Lifestyle
April 23 2015
Poche cose in Italia vengono prese sul serio come il cibo. Certo non le istituzioni, figurarsi la politica. Forse il calcio, ma non è detto. Nella nostra cultura la tavola è legge, la cucina è governo, la sala da pranzo è parlamento. E spesso e volentieri, come si sa, finisce tutto a tarallucci e vino. Ma perché agli italiani piace tanto parlare di cibo? È proprio questo il titolo del saggio, appena riedito da Odoya, in cui Elena Kostioukovitch, scrittrice e traduttrice da anni residente in Italia, prova a darci una risposta. Una risposta che, alle porte di Expo 2015, non è mai stata così necessaria.
Il cibo è italianità
Agli occhi di uno straniero, gli italiani investono nel cibo una quantità di tempo, attenzione e sentimento davvero sorprendente. Parliamo di cibo persino quando non ne parliamo, basti pensare a quante cose ci vanno a fagiolo o di traverso. È qualcosa di cui non possiamo fare a meno, qualcosa di talmente legato all’italianità da sembrare quasi esotico, un po’ come quando gli inglesi parlano del tempo.

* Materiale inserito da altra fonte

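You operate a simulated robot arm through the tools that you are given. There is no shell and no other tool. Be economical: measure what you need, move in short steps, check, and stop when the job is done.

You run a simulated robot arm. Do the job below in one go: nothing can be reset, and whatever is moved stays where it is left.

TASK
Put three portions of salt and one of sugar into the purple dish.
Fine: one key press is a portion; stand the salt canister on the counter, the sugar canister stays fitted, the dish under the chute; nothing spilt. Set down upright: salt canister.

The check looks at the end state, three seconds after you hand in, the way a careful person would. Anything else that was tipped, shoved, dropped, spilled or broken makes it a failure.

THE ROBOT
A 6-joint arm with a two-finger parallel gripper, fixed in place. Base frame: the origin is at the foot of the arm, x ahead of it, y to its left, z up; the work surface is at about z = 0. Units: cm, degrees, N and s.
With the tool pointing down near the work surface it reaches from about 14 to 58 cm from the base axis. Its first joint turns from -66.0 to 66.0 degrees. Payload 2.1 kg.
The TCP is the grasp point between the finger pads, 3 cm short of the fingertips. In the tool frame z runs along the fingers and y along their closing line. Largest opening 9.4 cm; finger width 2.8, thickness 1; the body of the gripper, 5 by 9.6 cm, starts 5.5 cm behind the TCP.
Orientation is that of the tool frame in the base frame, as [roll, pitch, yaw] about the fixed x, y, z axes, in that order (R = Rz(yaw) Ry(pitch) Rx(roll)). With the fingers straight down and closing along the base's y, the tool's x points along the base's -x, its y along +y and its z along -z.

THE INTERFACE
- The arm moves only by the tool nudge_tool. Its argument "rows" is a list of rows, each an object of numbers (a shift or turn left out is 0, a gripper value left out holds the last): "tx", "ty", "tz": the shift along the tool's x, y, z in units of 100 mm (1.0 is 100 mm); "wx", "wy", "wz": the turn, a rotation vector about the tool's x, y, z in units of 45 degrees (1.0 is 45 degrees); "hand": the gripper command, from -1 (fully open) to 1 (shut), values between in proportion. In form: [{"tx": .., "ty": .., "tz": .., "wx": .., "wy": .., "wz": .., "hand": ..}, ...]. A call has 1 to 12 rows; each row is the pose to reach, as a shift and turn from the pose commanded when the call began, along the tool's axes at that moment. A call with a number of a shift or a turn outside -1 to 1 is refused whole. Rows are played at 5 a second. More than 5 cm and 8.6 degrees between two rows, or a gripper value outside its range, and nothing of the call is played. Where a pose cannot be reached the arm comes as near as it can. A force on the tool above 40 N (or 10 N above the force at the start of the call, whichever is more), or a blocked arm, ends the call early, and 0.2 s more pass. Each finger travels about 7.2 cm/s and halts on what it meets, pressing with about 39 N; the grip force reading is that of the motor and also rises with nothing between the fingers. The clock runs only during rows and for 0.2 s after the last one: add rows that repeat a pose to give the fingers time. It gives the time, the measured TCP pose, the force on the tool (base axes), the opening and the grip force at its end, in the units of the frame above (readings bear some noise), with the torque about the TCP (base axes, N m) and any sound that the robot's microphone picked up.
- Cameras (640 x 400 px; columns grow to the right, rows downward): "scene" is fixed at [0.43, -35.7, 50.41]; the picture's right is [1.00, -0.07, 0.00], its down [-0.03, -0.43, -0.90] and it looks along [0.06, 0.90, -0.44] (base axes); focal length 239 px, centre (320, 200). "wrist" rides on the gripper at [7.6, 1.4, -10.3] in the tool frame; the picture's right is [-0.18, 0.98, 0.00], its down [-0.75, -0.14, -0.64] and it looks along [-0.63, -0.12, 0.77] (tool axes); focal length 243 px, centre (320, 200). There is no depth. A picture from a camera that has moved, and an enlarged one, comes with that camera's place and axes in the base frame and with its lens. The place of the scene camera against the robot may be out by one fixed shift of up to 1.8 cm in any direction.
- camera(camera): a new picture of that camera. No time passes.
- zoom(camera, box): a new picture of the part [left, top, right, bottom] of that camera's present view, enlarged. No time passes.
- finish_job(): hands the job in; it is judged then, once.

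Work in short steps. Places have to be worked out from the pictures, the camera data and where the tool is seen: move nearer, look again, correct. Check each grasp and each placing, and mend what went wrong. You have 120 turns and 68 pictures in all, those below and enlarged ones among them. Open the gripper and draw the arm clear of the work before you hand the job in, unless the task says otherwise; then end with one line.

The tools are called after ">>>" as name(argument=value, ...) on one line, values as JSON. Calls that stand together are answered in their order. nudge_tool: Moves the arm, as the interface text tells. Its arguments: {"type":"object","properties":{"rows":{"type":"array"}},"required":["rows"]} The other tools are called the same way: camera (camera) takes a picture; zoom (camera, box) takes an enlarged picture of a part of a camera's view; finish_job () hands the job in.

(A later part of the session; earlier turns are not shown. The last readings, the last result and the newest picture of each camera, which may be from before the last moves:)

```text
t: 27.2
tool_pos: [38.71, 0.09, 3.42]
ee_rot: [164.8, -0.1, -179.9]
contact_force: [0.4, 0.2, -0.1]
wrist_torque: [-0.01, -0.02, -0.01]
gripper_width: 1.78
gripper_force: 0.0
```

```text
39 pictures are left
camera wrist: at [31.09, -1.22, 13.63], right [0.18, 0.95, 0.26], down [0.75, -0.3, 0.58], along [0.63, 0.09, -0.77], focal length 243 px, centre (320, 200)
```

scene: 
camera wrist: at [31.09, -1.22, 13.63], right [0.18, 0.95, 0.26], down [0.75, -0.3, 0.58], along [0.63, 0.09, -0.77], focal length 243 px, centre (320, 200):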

Secondo l'autrice l'origine di tale abitudine sarebbe da ascrivere al campanilismo innato del nostro paese. Dovendo fare l’Italia di borgo in borgo, quale diplomazia migliore di quella del cibo per unire abitudini e culture tanto diverse? Chi parla di cibo fa in fretta a trovare un lessico comune ed è facile trovare alleati nella politica della pastasciutta (per quanto sul condimento da accompagnare -pecorino? parmigiano? caciocavallo?- le correnti resistano). Quel che è certo è che parlare del cibo è già metà del piacere del gustarlo, e farlo in compagnia è molto meglio.

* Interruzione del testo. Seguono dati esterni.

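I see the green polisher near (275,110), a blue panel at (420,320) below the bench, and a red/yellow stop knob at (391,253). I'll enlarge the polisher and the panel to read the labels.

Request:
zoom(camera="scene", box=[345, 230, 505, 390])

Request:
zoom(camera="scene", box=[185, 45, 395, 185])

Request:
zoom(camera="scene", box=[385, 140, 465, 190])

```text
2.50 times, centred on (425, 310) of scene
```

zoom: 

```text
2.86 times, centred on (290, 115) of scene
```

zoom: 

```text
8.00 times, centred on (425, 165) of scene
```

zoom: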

Comacchio non assomiglia alla Polinesia
Ma ora abbandoniamo le chiacchiere da bar e veniamo al sodo (mi dispiace per voi, solo metafore culinarie in questo articolo). Pur essendo un saggio largamente e quasi straordinariamente documentato, agli occhi di un lettore italiano il valore di Perchè agli italiani piace parlare di cibo non risiede tanto nel racconto delle tradizioni locali e della storia culinaria del nostro paese, quanto nella qualità dello sguardo con cui la Kostioukovitch è in grado di accarezzarle. Sono decine e decine le piccole imprecisioni che titillano il nostro integralismo culinario, ma quanto rapidamente passano in secondo piano davanti al paragone del tajut friulano con il rito britannico del tè delle cinque (in fondo, alcolico o no, sempre di bere in compagnia si parla), o con l’osservazione che la cultura contadina del Veneto è simile a quella olandese. Alcune altre perle: "Ma Comacchio non assomiglia alla Polinesia", "Nella parte aperta e rocciosa della costa spicca il famoso porto di Livorno, che fra il XVI e il XIX secolo era una sorta di New York italiana. Questa città, nell'immaginazione di molti viaggiatori, era simbolo del paradiso terrestre".

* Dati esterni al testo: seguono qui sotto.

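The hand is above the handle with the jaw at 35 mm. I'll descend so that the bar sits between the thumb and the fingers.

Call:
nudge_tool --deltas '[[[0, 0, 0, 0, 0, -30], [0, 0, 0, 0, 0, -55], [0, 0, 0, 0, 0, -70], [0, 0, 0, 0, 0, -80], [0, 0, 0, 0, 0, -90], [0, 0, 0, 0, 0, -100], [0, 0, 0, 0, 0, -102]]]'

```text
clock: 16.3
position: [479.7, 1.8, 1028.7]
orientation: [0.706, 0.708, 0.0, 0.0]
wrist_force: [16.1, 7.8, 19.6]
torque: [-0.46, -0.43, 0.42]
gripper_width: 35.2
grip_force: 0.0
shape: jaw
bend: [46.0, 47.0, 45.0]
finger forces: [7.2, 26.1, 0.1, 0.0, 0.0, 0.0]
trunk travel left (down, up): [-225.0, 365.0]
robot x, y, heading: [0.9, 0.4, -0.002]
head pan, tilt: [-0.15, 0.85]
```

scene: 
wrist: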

Spie e comunisti traditi dal cibo
Tantissimi poi gli aneddoti gustosi: come la storia del Belpaese (la cui genealogia parte da Dante e Petrarca per arrivare fino all’abate Antonio Stoppani), le poesie sulle piadine di Pascoli, la storia del socialista mantovano Andrea Bertazzoni al quale il tentativo di importare il gorgonzola in Russia costò una deportazione in Uzbekistan per "sabotaggio social-fascista e avvelenamento”, e quella del poliziotto gastronomo Federico Umberto D'Amato che smascherava le spie francesi perché al mercato compravano lo scalogno (nell’era a. C. s’intende, dove a. C. sta per avanti Cracco). Forse l’aneddoto migliore di tutti è quello che racconta di quando a Bologna le destre cercarono di comprare voti per il municipio pagandoli in pastasciutta, ma il piano non ebbe successo e vinsero ancora una volta tagliatelle e tortellini (di sinistra, com’è noto). Siamo il paese del magna magna, com’è vero che il pomodoro è rosso, ma per favore non veniteci a chiedere pizza e cappuccino alle cinque del pomeriggio, sulle cose serie non si transige.
Un bel libro questo di Elena Kostioukovitch, autrice esperta e appassionata, che parla come mangia (merito anche della sua traduttrice, Emanuela Guercetti). Vi basti leggere questa incantevole descrizione su come condire la verdura: "per ottenere una buona insalata, un avaro pensi all'aceto, un prodigo all'olio, un saggio al sale, un giudizioso al pepe e un pazzo poi la rimesti". Ah, se i nostri politici avessero metà di questa saggezza.